Where Did My Money Go?

Having a Last Will and Testament is not the be-all and end-all for most estate plans. In order to have a proper estate plan, you must know how your assets are titled, and you must coordinate the manner in which your assets are titled with the provisions of your Will. Typically, a person has their Last Will and Testament drafted to read something such as the following: “I give, devise, and bequeath my entire estate to my spouse,” or “to my children, equally,” or “to my brother.”

When a person dies, their property passes in one of three ways: “by operation of law,” “by contract,” or “as part of their probate estate.”  Only property that passes as part of the testator’s probate estate passes in accordance with the terms of the testator’s Will. It is entirely possible that a testator’s estate could pass in a manner that bears no relation to the dispositive provisions of his Will.

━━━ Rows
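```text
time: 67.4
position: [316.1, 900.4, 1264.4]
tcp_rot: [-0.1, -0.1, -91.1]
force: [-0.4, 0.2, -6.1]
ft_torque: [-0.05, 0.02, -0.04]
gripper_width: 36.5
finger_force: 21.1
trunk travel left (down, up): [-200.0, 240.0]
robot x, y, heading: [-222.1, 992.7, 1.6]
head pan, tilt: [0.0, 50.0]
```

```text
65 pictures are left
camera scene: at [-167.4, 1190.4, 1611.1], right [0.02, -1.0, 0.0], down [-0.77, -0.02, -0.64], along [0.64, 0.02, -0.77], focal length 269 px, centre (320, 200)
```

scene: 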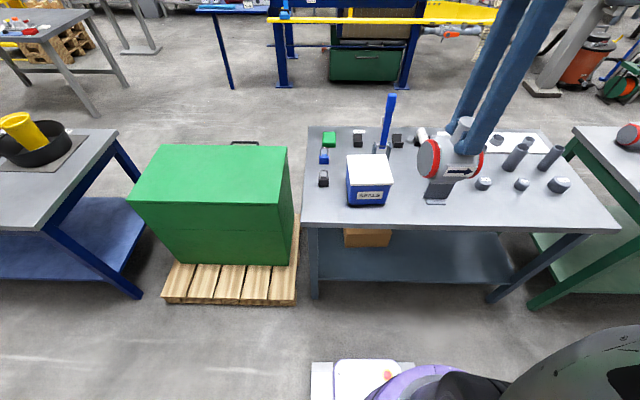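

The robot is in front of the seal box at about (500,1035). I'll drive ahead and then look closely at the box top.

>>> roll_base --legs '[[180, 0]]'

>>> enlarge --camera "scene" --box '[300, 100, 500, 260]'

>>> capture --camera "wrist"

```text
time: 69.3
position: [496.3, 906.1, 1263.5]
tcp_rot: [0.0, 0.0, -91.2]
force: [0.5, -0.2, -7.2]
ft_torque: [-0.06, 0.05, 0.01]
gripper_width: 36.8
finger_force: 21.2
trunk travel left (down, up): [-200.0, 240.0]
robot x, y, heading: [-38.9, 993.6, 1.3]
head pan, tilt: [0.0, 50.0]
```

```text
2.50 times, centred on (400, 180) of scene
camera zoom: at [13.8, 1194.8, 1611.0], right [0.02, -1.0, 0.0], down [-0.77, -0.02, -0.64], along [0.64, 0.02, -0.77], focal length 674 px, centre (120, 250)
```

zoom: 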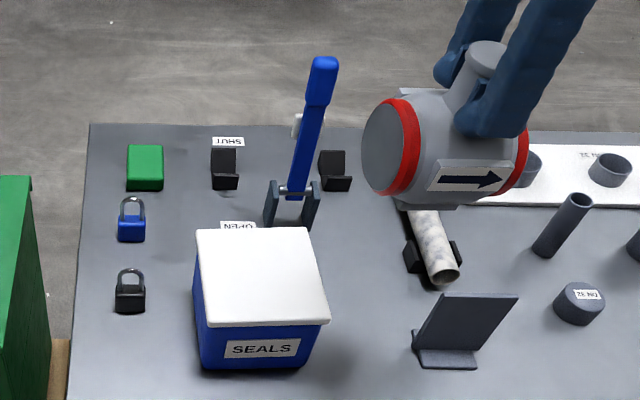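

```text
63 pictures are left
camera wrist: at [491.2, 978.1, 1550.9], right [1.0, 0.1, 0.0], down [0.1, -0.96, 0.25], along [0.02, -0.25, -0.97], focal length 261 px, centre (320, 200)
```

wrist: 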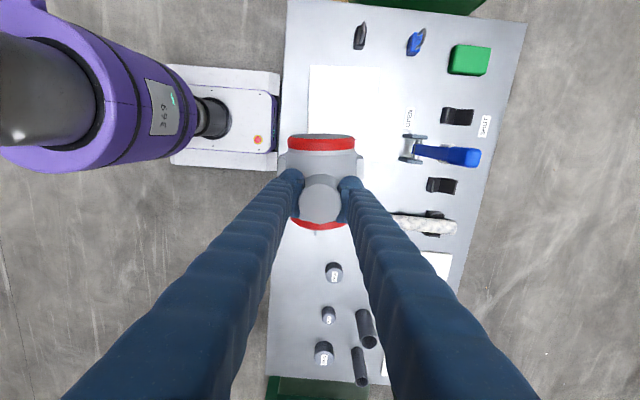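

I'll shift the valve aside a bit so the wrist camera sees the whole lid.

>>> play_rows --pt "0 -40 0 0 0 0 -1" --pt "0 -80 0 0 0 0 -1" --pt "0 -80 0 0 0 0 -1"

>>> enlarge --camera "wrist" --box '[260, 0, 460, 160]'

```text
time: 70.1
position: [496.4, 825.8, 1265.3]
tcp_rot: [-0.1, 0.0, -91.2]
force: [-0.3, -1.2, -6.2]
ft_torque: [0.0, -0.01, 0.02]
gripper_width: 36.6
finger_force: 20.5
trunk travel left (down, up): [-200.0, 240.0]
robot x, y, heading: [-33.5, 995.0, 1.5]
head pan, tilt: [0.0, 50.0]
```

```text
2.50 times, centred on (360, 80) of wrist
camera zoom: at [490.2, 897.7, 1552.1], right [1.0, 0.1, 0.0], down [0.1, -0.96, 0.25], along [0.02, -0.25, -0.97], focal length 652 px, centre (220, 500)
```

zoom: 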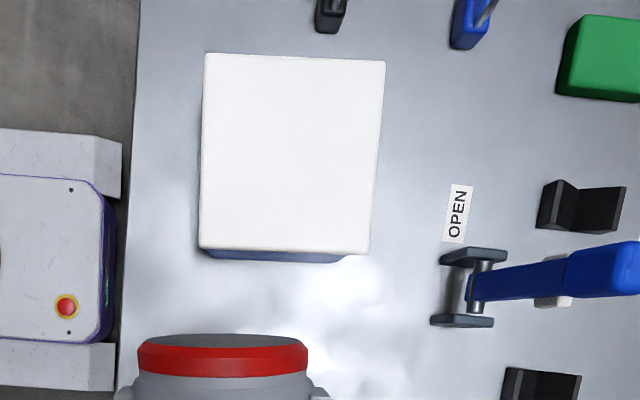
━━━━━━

For example, assume the following hypothetical:  Mr. Smith has a Will drafted through which he leaves his entire estate to his three children, equally. Mr. Smith’s estate consists of the following assets: a house that he owns jointly with his girlfriend, Ms. Jones, as joint tenants with rights of survivorship; a bank account that he owns jointly with his brother, and a 401(k) plan, with his ex-wife named as the beneficiary. Mr. Smith divorced a year ago, but he neglected to change the beneficiary designation on his 401(k) plan at the time of his death. Mr. Smith’s entire estate is worth $600,000.

Given these facts, Mr. Smith’s children will not receive one dime from their father’s estate, notwithstanding the fact that he died with $600,000 of assets. The house that he owned jointly with his girlfriend will pass to the girlfriend “by operation of law.”  Mr. Smith and the girlfriend owned the house as “joint tenants with rights of survivorship.” That means that when one of the joint tenants dies, the other joint tenant will own the entire house.

As for the bank account, the account will pass to Mr. Smith’s brother.  This is true irrespective of whether or not the brother made any contributions to the account. Mr. Smith and the brother own the bank account as joint tenants with rights of survivorship; this is the typical form of ownership for accounts held at financial institutions. When Mr. Smith died, his interest in the account passed automatically to the survivor, his brother.

A bank account is an example of property passing “by operation of law” and “by contract,” because the terms of the account, the contract, would, in all likelihood, specify rights of survivorship and a New Jersey statute directs that joint bank accounts pass to the survivor.

Finally, there is the 401(k) plan, with the ex-wife named as the designated beneficiary. Certainly, you would think that the ex-wife would not take the proceeds of the 401(k) account over the children who Mr. Smith has named in his Will. To make the hypothetical even more dire, assume that Mr. Smith had been married twice in his life and that the children are not the children of the ex-wife who is named as the beneficiary of the 401(k) plan.

Yet, the fact of the matter is, the ex-wife will take the 401(k) plan. Mr. Smith may have specifically directed in his Will that “my children are to receive my 401(k) plan with XYZ Corporation.”  This would not matter. Mr. Smith’s designated beneficiary is his ex-wife, and that is the person who will take the plan. This is an example of property passing “by contract.”

As stated, property that does not pass “by operation of law” or “by contract” passes as part of a person’s probate estate. Probate property goes to the beneficiaries named under a testator’s Will, or if a person dies without a Will, in which case they are said to have died “intestate,” their property passes according to the intestate succession statute.

The important thing to remember is that you need to coordinate the manner in which your assets are titled with the provisions of your Will. Joint accounts and beneficiary designations can cause your estate plan to become skewed in favor of one person.

When children are involved, you may believe that the child who holds the account with you jointly or is named as the beneficiary of your retirement plan, will share the asset with the other children, but he or she has no obligation to share. And, compelling that child to comply with your wishes could cost your estate tens of thousands of dollars in legal fees.